In Super Smash Bros. and Street Fighter, the gameplay is driven towards the pole of body schema. The controls for the fighters are mapped to a gamepad and the movements required to play the game rate very low on the complexity of P-actions when taken individually. A P-action will punch, kick, grab, block, jump, or perform some other similar action that involve an input of direction and the action desired. This said, a string of P-actions performed in quick succession correctly can send a grown adult home crying to their parents because your anthropomorphic fox fighting avatar unleashed a flurry of millisecond-fast destruction on to their Italian plumber fighting avatar, thus winning you a competition and roughly $10,000 prize money. These are real things that happen.
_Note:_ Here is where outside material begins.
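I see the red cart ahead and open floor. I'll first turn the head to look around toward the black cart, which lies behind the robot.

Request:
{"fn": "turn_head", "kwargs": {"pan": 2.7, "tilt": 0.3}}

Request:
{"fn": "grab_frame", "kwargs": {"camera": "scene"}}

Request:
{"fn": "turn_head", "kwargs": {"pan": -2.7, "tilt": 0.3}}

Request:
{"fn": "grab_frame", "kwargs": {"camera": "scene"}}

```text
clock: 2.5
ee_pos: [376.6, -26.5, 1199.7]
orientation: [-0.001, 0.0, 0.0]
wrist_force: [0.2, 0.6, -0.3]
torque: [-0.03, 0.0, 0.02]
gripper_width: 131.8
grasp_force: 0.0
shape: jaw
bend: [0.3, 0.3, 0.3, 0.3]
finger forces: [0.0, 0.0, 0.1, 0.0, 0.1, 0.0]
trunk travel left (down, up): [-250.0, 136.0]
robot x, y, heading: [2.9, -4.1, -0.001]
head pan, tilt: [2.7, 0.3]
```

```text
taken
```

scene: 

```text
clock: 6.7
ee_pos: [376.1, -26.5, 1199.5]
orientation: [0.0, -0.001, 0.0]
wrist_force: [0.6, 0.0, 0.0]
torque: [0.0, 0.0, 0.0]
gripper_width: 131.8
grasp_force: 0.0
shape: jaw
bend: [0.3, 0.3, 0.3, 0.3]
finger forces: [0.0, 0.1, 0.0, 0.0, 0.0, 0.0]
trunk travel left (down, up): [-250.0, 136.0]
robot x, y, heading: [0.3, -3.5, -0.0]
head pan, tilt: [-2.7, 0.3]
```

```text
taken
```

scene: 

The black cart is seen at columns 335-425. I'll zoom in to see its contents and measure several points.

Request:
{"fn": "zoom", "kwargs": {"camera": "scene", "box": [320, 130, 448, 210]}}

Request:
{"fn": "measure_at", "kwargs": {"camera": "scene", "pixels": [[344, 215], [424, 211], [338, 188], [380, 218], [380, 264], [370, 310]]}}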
Now, the rapidity of translation of action input and action output makes these games extremely fast-paced despite the apparent simplicity of the game itself. This competitive game format combined with a high skill cap often means that the agency of the player resides within their sensory-motor capacities and whether they can respond both quickly and correctly to changing situations while in virtual combat with another player. The responses must be simultaneously consciously considered and automatic, which definitely downplays the importance of body image in these fighting games. While the player can usually reskin their character, the overall appearance and the meaning of the avatars’ actions are not of particular importance.
Above: possibly the greatest moment in video game history. Insane amount of technical skill required to a) block Chun-Li’s fearsome kicks and b) come back and win the game.
Above: if the first video was Bach’s Cello Suite No. 1 Prelude in G Major, then this is Lil Wayne’s “A Milli”: equally incredible, significantly more crass. NSFW language.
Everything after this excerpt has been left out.